WHAT IS ASKED: Go through the listing and copy each line with the string "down".

DATA PROVIDED:
"""

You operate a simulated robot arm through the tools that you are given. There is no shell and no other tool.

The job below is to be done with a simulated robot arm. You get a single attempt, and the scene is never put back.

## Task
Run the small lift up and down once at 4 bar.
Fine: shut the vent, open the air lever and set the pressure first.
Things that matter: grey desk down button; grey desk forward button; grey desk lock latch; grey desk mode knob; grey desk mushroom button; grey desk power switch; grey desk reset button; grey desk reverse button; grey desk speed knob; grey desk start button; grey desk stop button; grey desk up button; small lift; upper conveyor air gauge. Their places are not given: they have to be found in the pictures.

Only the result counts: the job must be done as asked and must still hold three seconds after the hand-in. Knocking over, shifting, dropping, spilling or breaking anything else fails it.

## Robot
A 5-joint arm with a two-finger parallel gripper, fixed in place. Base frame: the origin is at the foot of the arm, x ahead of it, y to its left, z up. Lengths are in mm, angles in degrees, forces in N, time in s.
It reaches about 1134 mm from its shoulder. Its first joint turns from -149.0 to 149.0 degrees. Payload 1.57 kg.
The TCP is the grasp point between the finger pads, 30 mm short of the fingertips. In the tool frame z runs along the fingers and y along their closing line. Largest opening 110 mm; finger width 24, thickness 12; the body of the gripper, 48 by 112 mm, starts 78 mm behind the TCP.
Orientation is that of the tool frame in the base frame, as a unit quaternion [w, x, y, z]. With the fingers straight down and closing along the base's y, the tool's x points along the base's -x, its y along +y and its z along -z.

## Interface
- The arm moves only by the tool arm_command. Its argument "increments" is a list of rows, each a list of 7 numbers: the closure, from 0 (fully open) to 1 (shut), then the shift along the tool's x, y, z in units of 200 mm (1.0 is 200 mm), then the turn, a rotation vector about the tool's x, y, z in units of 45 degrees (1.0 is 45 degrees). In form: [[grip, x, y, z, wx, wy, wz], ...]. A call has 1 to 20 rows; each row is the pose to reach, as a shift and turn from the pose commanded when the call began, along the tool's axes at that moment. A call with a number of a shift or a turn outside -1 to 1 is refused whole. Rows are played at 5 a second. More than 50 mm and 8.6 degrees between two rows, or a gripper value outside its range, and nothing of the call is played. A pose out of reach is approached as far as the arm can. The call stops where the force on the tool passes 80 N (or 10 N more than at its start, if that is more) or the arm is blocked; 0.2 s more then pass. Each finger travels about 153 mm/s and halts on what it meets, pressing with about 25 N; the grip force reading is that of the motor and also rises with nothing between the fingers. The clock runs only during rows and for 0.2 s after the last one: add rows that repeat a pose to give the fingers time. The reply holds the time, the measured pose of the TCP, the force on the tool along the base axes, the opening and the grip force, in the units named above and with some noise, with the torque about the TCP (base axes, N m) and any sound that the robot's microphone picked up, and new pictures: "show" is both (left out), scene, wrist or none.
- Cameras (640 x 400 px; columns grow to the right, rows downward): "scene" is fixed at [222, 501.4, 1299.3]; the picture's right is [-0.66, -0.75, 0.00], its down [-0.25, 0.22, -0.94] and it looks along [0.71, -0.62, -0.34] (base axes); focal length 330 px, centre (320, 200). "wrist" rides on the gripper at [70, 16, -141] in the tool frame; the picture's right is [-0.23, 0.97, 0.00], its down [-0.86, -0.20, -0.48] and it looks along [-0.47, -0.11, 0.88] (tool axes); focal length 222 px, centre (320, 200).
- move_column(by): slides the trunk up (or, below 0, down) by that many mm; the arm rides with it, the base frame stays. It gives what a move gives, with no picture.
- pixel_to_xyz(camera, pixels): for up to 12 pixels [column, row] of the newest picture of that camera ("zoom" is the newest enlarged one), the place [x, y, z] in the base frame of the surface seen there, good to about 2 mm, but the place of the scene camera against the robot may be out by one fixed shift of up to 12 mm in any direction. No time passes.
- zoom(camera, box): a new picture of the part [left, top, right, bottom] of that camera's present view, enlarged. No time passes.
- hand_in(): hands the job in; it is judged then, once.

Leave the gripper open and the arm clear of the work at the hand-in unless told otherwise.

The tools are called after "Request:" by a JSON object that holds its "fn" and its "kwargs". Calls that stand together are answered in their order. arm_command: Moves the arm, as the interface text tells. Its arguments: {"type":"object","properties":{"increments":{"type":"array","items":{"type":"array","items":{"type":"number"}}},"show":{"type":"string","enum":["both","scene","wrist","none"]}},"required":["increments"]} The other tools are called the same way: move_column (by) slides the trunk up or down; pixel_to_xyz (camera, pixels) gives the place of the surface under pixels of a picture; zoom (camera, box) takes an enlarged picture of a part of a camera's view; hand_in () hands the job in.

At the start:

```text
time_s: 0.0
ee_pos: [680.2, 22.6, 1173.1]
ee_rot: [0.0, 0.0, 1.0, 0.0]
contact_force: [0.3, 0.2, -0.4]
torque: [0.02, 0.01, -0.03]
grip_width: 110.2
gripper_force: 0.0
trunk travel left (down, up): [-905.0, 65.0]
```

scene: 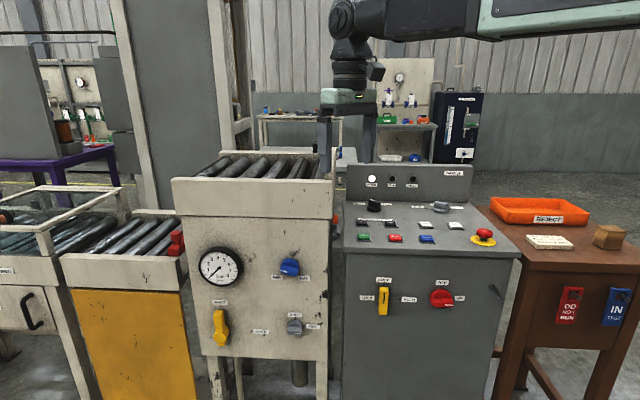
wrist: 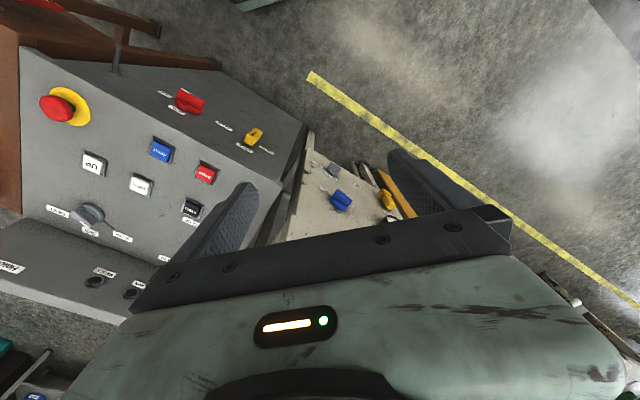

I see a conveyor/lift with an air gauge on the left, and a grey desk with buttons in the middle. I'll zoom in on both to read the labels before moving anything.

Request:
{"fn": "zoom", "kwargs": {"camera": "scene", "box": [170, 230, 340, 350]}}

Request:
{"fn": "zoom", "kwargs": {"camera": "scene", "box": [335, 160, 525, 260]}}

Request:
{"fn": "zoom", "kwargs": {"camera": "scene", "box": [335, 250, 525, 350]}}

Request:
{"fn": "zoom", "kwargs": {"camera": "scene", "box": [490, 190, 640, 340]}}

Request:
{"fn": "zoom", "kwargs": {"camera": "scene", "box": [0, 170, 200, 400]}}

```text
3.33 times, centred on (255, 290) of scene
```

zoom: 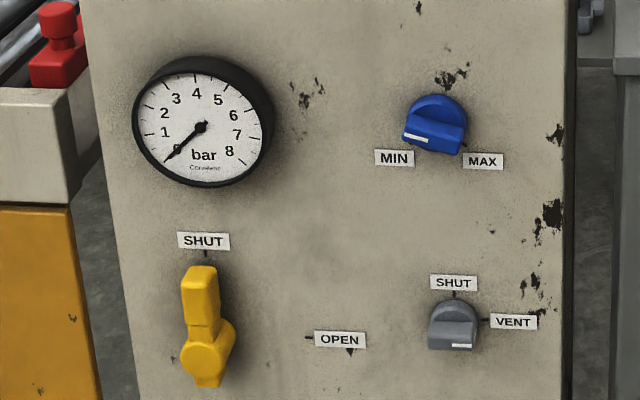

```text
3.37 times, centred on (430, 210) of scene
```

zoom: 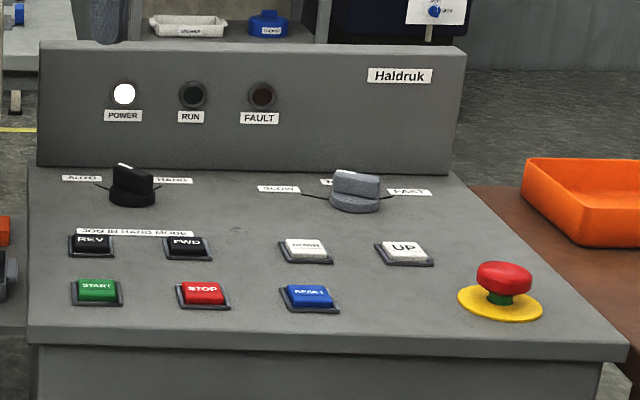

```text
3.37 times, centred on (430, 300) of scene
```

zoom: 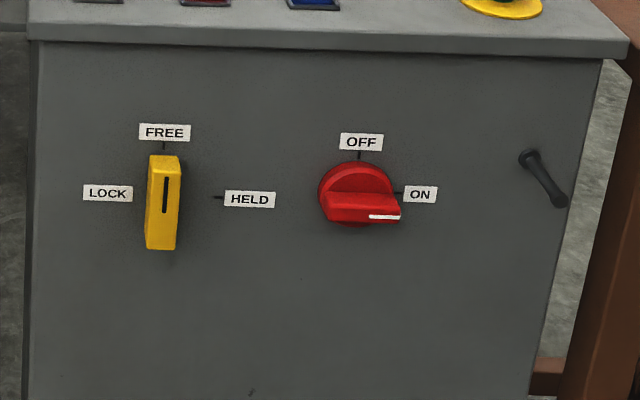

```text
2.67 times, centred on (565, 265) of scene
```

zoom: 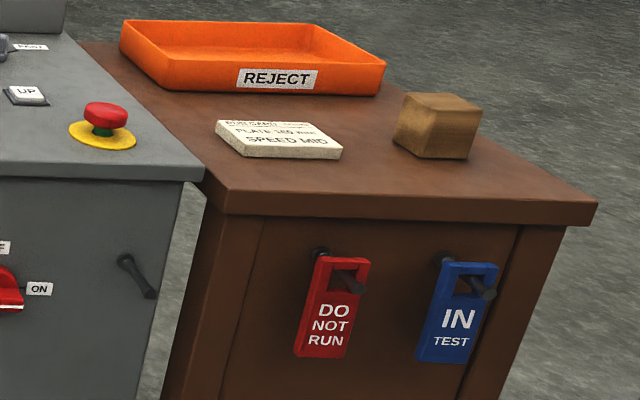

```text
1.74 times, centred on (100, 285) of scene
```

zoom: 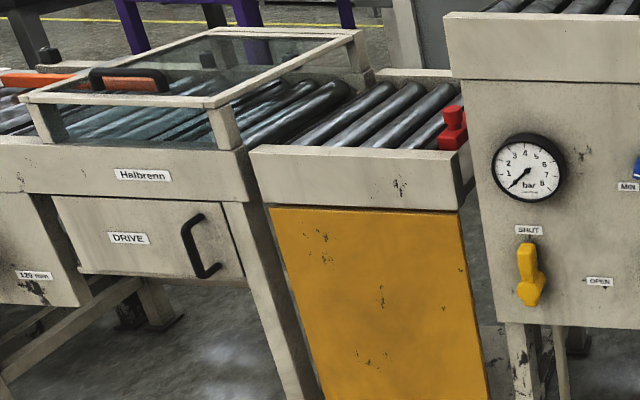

"""

WRITTEN RESPONSE:
Run the small lift up and down once at 4 bar.
Things that matter: grey desk down button; grey desk forward button; grey desk lock latch; grey desk mode knob; grey desk mushroom button; grey desk power switch; grey desk reset button; grey desk reverse button; grey desk speed knob; grey desk start button; grey desk stop button; grey desk up button; small lift; upper conveyor air gauge. Their places are not given: they have to be found in the pictures.
Orientation is that of the tool frame in the base frame, as a unit quaternion [w, x, y, z]. With the fingers straight down and closing along the base's y, the tool's x points along the base's -x, its y along +y and its z along -z.
- Cameras (640 x 400 px; columns grow to the right, rows downward): "scene" is fixed at [222, 501.4, 1299.3]; the picture's right is [-0.66, -0.75, 0.00], its down [-0.25, 0.22, -0.94] and it looks along [0.71, -0.62, -0.34] (base axes); focal length 330 px, centre (320, 200). "wrist" rides on the gripper at [70, 16, -141] in the tool frame; the picture's right is [-0.23, 0.97, 0.00], its down [-0.86, -0.20, -0.48] and it looks along [-0.47, -0.11, 0.88] (tool axes); focal length 222 px, centre (320, 200).
- move_column(by): slides the trunk up (or, below 0, down) by that many mm; the arm rides with it, the base frame stays. It gives what a move gives, with no picture.
The tools are called after "Request:" by a JSON object that holds its "fn" and its "kwargs". Calls that stand together are answered in their order. arm_command: Moves the arm, as the interface text tells. Its arguments: {"type":"object","properties":{"increments":{"type":"array","items":{"type":"array","items":{"type":"number"}}},"show":{"type":"string","enum":["both","scene","wrist","none"]}},"required":["increments"]} The other tools are called the same way: move_column (by) slides the trunk up or down; pixel_to_xyz (camera, pixels) gives the place of the surface under pixels of a picture; zoom (camera, box) takes an enlarged picture of a part of a camera's view; hand_in () hands the job in.
trunk travel left (down, up): [-905.0, 65.0]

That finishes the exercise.